** Begin Material **

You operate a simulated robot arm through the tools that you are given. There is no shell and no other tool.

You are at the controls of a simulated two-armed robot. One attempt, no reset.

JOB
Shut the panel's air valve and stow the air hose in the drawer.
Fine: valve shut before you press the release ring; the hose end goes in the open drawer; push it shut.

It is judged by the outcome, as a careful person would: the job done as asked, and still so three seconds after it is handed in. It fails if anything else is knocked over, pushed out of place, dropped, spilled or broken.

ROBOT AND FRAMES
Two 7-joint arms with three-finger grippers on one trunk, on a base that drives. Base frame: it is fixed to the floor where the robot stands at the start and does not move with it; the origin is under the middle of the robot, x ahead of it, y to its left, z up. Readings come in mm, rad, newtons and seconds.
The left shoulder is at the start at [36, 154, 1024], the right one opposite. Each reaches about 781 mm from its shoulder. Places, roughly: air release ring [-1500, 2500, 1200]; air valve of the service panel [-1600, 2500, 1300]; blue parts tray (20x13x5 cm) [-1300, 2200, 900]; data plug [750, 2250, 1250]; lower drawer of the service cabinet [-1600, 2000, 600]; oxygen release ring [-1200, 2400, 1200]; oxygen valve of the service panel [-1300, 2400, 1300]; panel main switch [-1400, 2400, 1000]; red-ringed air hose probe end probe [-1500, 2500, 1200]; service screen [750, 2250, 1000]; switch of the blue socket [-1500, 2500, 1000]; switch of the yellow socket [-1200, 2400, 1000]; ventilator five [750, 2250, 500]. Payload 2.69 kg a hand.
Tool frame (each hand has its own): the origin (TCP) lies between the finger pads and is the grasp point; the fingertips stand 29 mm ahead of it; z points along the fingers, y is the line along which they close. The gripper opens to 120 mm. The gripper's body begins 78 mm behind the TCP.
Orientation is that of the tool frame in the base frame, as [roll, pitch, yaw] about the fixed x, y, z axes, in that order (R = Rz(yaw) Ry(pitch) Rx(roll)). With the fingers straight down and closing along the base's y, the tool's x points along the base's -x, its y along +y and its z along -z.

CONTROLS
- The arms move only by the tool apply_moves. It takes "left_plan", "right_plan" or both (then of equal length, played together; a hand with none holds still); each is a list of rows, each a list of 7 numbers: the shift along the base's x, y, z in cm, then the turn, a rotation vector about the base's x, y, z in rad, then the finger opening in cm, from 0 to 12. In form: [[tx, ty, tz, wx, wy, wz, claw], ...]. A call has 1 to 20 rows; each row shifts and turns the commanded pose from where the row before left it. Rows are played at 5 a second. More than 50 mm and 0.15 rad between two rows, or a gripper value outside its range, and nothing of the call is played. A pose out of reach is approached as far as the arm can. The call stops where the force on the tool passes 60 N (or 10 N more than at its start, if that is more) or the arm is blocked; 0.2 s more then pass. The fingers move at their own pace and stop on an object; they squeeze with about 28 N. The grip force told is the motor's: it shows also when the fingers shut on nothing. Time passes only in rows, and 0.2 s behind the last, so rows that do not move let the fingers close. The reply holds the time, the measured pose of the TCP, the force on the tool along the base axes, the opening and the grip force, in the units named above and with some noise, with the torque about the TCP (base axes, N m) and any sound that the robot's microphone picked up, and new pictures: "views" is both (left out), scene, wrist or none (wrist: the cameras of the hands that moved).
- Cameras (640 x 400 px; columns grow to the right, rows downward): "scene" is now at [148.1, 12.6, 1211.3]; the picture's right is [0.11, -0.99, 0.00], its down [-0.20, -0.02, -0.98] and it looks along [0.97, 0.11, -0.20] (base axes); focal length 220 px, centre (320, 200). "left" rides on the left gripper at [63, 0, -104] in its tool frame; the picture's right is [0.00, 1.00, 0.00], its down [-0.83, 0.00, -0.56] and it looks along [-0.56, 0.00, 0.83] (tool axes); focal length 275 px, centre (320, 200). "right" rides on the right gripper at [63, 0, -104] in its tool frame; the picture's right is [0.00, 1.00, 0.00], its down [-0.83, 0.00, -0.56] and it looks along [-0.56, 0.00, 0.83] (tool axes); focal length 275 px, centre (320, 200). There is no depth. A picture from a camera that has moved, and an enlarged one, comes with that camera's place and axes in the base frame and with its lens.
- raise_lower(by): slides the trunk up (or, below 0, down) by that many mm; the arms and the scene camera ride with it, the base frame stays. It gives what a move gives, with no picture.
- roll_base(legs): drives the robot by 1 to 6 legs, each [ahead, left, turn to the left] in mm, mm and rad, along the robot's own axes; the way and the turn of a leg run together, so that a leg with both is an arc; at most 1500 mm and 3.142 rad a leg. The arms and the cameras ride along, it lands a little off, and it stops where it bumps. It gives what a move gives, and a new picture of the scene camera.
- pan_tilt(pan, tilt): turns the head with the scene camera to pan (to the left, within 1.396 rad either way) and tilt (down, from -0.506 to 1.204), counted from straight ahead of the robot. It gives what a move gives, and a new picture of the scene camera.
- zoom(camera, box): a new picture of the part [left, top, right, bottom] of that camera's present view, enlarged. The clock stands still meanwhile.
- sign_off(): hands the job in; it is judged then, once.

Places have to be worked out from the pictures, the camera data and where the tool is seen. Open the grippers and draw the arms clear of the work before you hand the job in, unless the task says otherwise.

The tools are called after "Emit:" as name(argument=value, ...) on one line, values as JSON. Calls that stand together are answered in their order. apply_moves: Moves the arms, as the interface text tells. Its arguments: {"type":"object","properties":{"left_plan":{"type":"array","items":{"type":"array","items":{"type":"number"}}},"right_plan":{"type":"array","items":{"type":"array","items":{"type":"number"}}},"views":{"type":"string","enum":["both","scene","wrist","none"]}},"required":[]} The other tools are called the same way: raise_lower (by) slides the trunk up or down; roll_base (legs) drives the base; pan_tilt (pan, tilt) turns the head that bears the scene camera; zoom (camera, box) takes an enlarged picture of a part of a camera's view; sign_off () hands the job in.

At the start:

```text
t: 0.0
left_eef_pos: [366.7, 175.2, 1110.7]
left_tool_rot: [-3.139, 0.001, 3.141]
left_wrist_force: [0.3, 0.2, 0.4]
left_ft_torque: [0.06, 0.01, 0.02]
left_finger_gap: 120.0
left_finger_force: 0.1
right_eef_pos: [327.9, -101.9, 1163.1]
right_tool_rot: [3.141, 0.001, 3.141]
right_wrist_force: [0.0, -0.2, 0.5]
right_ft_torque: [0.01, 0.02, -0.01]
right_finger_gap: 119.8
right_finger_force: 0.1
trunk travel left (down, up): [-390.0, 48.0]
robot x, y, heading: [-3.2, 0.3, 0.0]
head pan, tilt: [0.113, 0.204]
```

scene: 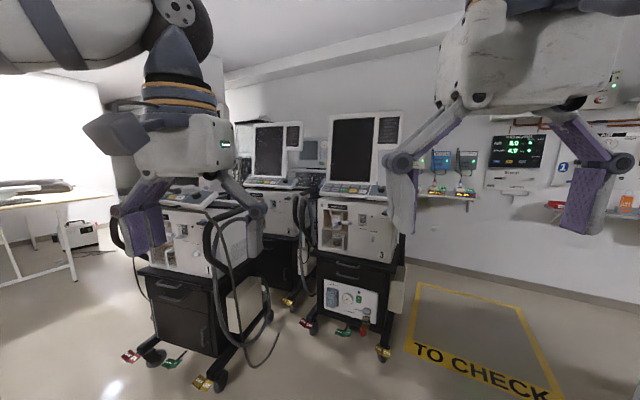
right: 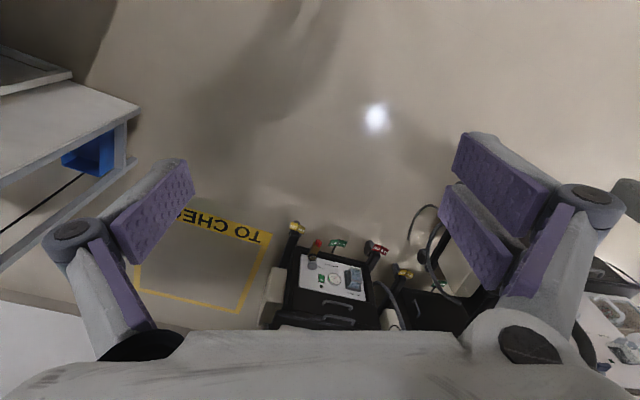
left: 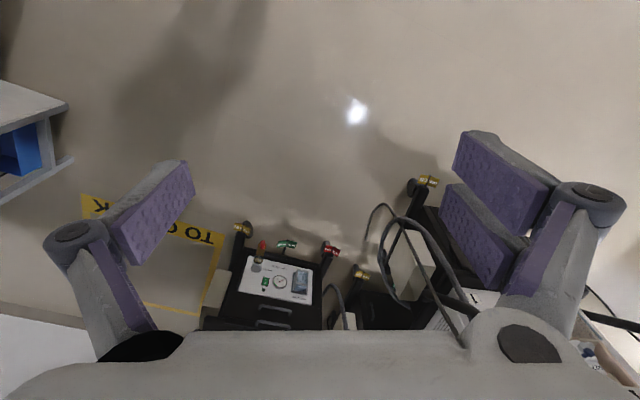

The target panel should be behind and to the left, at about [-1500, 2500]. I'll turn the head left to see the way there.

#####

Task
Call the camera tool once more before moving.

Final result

** End Material **

Task
State how many lines include the string "fixed", and nothing more.

Final result
2